Interesting that articles in the financial media right now are saying that it’s Wall Street that’s sick, not Main Street, meaning private companies, not beholden to the “children with machine guns” as someone once described the stockmarket, are doing OK. In fact jobs growth in the US isn’t too bad, nor is it in Oz. Of course the bourse has the power to send its bear claws into all of us if things get too carried away as it adjusts and recalibrates after years of profligate debt bingeing and so on.

Our corporate source says there is a tiredness with this irresponsible and yes childish behaviors that impact on us all.

There’s even a suggestion of the rise again of the left, or at least of people who want to put people first, rather than the market. Evidence? The rise of Bernie Sanders in the US, Jeremy Corbyn in the UK, Syriza in Greece.

In the US Sanders is calling for the break up of the financial services sector. Wall Street ,he says  as an industry run on “greed, fraud, dishonesty and arrogance.”

In what world is that OK?

In what world does a government condone financial advisers who are able “lease” their licences to people who have shoddy financial history including? In ours.
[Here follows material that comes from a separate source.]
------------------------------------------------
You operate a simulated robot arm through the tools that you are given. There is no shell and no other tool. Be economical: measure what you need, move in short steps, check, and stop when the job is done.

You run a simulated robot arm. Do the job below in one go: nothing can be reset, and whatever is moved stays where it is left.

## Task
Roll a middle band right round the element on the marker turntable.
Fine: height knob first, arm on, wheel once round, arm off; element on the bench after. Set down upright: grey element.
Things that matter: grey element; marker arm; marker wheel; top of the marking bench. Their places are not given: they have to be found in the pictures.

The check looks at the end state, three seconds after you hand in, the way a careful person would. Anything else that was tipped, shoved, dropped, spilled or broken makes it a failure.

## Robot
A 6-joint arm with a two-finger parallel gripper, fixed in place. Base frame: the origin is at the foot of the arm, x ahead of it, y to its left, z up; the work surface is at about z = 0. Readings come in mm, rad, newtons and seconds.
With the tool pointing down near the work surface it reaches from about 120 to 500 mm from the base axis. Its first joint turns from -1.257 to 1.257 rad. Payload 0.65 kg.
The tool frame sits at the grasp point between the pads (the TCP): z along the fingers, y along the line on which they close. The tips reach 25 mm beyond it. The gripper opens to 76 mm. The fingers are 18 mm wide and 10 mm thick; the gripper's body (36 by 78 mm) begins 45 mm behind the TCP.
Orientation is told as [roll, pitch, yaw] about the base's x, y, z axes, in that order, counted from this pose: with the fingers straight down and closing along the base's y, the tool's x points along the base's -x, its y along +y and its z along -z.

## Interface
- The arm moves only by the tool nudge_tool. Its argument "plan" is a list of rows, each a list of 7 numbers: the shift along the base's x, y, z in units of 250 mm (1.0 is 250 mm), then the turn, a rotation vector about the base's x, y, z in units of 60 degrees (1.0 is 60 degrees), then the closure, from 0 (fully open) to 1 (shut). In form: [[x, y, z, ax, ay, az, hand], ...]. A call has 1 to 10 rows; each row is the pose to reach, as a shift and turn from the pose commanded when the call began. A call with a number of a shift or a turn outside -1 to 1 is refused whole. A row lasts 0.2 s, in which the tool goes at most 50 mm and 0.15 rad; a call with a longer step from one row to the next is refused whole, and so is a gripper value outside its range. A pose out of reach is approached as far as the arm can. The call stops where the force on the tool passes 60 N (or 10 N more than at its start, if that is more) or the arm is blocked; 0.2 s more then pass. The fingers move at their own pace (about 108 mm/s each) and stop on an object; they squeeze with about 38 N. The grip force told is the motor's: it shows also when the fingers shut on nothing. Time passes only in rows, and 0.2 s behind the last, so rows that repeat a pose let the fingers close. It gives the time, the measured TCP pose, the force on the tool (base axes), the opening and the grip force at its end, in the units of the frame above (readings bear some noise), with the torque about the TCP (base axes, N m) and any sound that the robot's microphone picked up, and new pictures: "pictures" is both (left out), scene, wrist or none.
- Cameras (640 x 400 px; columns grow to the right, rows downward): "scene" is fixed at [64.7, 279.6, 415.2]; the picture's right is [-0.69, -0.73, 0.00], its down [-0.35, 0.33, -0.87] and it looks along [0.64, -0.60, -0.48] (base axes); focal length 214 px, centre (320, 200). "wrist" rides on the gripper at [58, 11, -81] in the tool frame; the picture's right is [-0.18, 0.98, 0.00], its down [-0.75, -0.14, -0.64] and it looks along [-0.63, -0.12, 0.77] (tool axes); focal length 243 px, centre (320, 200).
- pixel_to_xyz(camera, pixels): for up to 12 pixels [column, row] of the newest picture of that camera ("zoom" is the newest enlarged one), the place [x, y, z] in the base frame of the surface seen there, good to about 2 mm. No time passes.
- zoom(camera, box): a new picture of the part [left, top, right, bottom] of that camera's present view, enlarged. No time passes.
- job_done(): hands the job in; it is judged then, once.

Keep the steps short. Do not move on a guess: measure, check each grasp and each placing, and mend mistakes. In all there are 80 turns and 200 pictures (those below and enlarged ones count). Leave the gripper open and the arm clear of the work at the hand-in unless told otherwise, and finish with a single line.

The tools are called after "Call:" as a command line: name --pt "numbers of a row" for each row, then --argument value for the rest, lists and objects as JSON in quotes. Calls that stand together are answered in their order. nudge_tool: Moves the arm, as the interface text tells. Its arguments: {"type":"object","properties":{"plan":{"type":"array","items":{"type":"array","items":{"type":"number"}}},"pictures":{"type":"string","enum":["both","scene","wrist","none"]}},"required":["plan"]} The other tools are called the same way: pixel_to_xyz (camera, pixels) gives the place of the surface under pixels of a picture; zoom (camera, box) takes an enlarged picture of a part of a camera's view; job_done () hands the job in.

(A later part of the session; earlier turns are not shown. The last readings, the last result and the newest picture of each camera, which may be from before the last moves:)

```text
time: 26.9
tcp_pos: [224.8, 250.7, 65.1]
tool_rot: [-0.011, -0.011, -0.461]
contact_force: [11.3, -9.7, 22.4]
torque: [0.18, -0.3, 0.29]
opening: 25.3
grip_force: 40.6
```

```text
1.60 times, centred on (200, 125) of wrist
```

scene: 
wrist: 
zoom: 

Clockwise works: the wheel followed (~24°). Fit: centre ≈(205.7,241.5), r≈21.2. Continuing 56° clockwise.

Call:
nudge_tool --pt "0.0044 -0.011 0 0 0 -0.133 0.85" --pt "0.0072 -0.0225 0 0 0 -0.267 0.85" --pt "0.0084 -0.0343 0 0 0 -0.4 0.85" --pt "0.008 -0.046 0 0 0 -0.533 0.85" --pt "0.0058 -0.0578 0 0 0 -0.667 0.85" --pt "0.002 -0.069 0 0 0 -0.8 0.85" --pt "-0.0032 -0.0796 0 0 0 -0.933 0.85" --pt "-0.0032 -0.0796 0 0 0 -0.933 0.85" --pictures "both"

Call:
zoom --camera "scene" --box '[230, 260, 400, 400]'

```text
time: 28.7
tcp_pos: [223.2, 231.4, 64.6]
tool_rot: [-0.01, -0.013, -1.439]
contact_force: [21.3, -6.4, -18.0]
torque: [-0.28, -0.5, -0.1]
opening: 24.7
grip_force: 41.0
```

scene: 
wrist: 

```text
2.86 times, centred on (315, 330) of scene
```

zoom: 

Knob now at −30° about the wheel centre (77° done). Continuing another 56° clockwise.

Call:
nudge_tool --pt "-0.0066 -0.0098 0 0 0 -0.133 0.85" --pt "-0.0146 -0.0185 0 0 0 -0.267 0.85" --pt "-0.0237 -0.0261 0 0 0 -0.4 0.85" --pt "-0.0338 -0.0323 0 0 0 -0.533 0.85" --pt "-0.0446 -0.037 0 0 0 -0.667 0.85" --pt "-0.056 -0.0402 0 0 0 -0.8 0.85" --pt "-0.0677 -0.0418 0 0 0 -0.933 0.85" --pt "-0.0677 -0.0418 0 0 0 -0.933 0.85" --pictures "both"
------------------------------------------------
The parallels with how we treat the planet are infinite.

But there are good signs that the places where the power centres are are indeed starting to shift – divestment is one sign, the rise of green investment is another.

Another powerful moment was when the Mark Carney, the Governor of the Bank of England called for climate action ahead of the Paris COP. It resonated around the world. He focused on insurance. And drew a light to resilience. Resilience is of growing concern everywhere Sean Kidney from the Climate Bonds Initiative told us at our London salon.

Is that what has shaken up our own federal environment minister?

To be fair he was probably always concerned but under the watch of the former government climate Stasi it was probably hard to make a rational impact.

Go the new improved Environment, cities and Built Environment Minister, you.

The fun Magic Green Fairy will be with you.